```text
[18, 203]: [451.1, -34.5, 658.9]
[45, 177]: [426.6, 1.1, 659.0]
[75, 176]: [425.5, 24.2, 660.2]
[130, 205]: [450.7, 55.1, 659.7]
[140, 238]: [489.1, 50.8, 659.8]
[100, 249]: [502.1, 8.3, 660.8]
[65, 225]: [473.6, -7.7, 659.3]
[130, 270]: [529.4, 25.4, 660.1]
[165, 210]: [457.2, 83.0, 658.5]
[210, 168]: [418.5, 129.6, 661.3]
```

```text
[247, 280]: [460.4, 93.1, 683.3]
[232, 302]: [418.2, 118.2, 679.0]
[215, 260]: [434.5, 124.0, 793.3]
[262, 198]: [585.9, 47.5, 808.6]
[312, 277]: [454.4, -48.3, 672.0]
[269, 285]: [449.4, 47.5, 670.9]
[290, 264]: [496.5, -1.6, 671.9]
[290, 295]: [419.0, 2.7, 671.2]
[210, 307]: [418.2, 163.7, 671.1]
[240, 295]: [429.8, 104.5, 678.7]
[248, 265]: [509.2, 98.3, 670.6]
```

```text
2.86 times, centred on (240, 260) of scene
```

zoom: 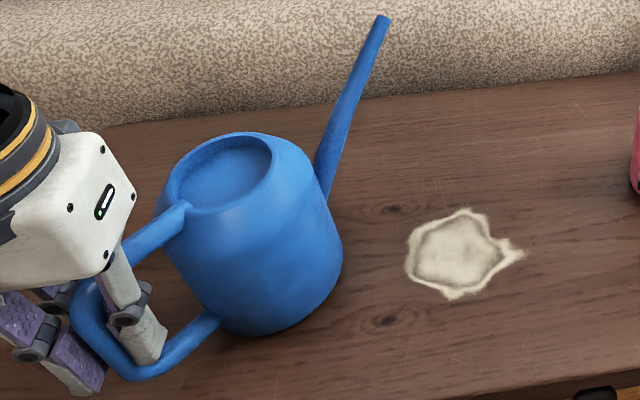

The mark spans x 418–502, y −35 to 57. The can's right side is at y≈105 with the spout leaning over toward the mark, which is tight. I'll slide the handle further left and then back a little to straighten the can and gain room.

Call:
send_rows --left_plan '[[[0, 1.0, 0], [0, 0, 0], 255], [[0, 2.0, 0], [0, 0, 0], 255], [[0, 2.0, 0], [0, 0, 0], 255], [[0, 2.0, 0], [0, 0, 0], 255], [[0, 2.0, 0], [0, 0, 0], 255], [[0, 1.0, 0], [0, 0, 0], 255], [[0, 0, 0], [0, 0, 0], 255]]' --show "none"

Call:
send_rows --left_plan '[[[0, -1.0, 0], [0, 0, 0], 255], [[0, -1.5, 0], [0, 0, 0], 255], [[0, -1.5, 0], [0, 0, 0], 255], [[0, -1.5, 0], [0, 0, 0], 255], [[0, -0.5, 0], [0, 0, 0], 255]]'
--- --- ---
*Request*:
Copy out the data above exactly, except the pictures. Return a JSON list in which every string is one line; blank lines are skipped.

*Complete output*:
[
  "```text",
  "[18, 203]: [451.1, -34.5, 658.9]",
  "[45, 177]: [426.6, 1.1, 659.0]",
  "[75, 176]: [425.5, 24.2, 660.2]",
  "[130, 205]: [450.7, 55.1, 659.7]",
  "[140, 238]: [489.1, 50.8, 659.8]",
  "[100, 249]: [502.1, 8.3, 660.8]",
  "[65, 225]: [473.6, -7.7, 659.3]",
  "[130, 270]: [529.4, 25.4, 660.1]",
  "[165, 210]: [457.2, 83.0, 658.5]",
  "[210, 168]: [418.5, 129.6, 661.3]",
  "```",
  "```text",
  "[247, 280]: [460.4, 93.1, 683.3]",
  "[232, 302]: [418.2, 118.2, 679.0]",
  "[215, 260]: [434.5, 124.0, 793.3]",
  "[262, 198]: [585.9, 47.5, 808.6]",
  "[312, 277]: [454.4, -48.3, 672.0]",
  "[269, 285]: [449.4, 47.5, 670.9]",
  "[290, 264]: [496.5, -1.6, 671.9]",
  "[290, 295]: [419.0, 2.7, 671.2]",
  "[210, 307]: [418.2, 163.7, 671.1]",
  "[240, 295]: [429.8, 104.5, 678.7]",
  "[248, 265]: [509.2, 98.3, 670.6]",
  "```",
  "```text",
  "2.86 times, centred on (240, 260) of scene",
  "```",
  "zoom: ",
  "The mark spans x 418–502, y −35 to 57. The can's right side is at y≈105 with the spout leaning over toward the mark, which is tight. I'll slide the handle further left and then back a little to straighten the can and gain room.",
  "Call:",
  "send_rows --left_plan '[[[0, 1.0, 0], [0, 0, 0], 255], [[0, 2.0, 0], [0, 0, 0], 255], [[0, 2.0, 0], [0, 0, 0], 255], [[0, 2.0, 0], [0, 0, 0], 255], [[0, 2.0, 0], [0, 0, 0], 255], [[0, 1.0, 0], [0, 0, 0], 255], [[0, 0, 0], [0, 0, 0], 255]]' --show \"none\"",
  "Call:",
  "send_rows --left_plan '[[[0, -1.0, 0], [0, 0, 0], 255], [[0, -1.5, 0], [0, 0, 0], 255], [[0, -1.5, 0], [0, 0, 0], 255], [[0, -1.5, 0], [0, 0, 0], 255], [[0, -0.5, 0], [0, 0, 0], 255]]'"
]